Drake has filed an opening appellate brief seeking to overturn the ruling in his original lawsuit against Universal Music Group (UMG), Rolling Stone reports. In October, a federal judge dismissed the rapper’s defamation suit, which sought damages from the label for promoting Kendrick Lamar’s incendiary diss track “Not Like Us.” Pitchfork has reached out to attorneys for both UMG and Drake for comment.
In the 60-page filing obtained by Pitchfork, Drake’s attorneys call the original dismissal “erroneous” and again allege that UMG “promoted ‘Not Like Us’ while knowing that the song’s insinuations that he has sexual relations with minors were false and defamatory.”
Drake filed his initial lawsuit against UMG in January 2025, claiming the music corporation “waged an unrelenting campaign” to promote “Not Like Us,” Kendrick Lamar’s famous diss song that he believed to be defamatory.
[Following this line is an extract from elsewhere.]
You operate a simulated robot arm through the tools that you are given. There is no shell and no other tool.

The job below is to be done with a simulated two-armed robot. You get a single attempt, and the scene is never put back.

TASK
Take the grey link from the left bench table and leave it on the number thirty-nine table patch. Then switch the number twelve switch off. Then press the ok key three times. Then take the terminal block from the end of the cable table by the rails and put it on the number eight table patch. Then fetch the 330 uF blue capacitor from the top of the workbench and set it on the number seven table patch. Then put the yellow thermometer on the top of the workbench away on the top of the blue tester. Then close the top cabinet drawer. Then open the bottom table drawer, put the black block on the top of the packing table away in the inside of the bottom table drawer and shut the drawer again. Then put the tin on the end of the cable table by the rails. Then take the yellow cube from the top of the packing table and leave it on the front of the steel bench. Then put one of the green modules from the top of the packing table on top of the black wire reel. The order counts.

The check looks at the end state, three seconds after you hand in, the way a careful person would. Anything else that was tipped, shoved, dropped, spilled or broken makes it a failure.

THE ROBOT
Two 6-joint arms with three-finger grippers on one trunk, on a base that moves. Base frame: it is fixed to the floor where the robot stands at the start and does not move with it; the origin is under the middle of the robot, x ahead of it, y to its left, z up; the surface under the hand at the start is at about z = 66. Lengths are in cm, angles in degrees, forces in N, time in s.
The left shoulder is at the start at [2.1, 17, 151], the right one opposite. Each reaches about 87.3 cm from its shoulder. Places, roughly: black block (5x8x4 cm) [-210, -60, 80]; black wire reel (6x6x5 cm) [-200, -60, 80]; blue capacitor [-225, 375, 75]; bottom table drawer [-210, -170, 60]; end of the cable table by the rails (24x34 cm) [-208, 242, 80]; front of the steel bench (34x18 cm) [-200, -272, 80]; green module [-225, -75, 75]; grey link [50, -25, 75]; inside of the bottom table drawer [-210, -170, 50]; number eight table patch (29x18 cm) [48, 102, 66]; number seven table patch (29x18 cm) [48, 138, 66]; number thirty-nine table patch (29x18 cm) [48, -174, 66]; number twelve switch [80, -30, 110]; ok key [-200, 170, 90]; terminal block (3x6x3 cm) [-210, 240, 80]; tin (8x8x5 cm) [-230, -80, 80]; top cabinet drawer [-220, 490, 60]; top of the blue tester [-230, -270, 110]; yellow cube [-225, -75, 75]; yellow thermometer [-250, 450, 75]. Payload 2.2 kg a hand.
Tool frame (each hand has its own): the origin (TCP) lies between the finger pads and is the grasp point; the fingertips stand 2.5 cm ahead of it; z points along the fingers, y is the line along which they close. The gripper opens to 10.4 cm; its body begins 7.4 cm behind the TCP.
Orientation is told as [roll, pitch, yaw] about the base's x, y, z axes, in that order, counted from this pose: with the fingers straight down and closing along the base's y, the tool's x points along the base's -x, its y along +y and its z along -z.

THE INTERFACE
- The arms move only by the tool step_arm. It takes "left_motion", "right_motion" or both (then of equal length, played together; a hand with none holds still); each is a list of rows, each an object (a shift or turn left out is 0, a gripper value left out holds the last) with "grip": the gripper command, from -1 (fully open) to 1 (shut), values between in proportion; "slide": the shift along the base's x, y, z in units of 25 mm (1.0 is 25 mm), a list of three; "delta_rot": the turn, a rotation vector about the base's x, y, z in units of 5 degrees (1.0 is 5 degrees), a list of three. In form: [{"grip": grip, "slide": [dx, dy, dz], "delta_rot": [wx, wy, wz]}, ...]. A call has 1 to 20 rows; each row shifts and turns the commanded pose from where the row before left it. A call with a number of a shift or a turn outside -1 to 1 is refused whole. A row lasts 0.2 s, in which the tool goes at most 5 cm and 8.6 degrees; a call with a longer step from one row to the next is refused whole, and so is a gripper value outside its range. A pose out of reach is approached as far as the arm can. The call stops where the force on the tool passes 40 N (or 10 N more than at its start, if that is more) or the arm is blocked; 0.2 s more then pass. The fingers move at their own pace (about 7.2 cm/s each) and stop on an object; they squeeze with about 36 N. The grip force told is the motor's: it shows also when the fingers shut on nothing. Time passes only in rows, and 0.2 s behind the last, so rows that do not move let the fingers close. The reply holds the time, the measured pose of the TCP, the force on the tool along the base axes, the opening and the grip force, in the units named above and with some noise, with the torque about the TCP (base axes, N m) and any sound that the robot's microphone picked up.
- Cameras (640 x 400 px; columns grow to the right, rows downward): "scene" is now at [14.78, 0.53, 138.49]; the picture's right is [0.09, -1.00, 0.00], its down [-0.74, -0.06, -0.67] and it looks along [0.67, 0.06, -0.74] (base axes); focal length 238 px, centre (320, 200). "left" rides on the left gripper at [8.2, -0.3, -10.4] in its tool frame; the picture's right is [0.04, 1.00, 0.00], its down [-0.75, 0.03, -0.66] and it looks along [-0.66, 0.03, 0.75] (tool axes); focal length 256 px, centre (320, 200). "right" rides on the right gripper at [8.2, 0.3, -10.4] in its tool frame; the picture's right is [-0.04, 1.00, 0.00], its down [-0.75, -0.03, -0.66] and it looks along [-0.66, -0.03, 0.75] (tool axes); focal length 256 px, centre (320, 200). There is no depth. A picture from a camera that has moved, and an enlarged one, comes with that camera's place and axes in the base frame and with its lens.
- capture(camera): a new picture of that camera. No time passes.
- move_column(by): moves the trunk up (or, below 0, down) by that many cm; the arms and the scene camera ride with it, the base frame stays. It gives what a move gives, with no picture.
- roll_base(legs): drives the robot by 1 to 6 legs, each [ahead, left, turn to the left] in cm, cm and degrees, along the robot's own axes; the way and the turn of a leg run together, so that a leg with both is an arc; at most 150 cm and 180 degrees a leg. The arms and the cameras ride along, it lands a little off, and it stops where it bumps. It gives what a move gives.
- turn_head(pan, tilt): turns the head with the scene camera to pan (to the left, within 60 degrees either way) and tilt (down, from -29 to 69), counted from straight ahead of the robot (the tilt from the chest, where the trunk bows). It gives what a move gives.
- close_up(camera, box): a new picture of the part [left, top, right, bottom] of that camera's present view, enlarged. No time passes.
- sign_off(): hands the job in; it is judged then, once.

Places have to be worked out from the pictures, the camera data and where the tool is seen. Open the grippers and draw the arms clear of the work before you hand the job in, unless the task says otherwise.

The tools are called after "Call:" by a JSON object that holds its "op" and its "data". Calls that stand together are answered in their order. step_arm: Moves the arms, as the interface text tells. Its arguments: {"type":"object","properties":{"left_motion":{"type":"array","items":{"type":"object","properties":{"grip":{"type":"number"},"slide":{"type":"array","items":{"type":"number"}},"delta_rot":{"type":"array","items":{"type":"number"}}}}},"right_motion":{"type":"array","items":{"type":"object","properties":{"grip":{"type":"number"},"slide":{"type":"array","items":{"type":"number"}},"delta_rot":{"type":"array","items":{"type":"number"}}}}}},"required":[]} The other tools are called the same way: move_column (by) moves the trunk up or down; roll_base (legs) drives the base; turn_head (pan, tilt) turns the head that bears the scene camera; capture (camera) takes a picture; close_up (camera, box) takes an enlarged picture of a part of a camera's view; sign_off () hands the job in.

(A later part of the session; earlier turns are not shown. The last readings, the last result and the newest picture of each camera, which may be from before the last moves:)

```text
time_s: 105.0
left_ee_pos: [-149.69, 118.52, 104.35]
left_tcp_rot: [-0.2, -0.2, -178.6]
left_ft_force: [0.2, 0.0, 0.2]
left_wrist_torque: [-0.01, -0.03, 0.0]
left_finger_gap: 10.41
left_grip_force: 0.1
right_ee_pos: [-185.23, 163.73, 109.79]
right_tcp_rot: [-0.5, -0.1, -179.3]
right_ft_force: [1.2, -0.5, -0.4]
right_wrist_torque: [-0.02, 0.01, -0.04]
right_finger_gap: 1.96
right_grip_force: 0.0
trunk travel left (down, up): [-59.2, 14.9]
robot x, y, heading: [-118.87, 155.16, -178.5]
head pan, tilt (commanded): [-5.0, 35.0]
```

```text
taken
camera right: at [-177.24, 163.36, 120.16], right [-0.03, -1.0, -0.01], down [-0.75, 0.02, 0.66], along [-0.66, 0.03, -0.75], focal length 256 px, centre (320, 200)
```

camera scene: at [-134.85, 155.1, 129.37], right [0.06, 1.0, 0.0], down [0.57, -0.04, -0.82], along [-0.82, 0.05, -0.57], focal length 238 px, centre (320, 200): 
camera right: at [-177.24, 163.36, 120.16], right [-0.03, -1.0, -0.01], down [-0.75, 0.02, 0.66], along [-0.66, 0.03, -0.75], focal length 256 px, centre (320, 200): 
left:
UMG had asked for the complaint’s dismissal, arguing that Drake “lost a rap battle that he provoked and in which he willingly participated.”
Judge Jeannette A. Vargas ostensibly agreed with UMG, ruling that “the broader context of a heated rap battle, with incendiary language and offensive accusations hurled by both participants, would not incline the reasonable listener to believe that ‘Not Like Us’ imparts verifiable facts.”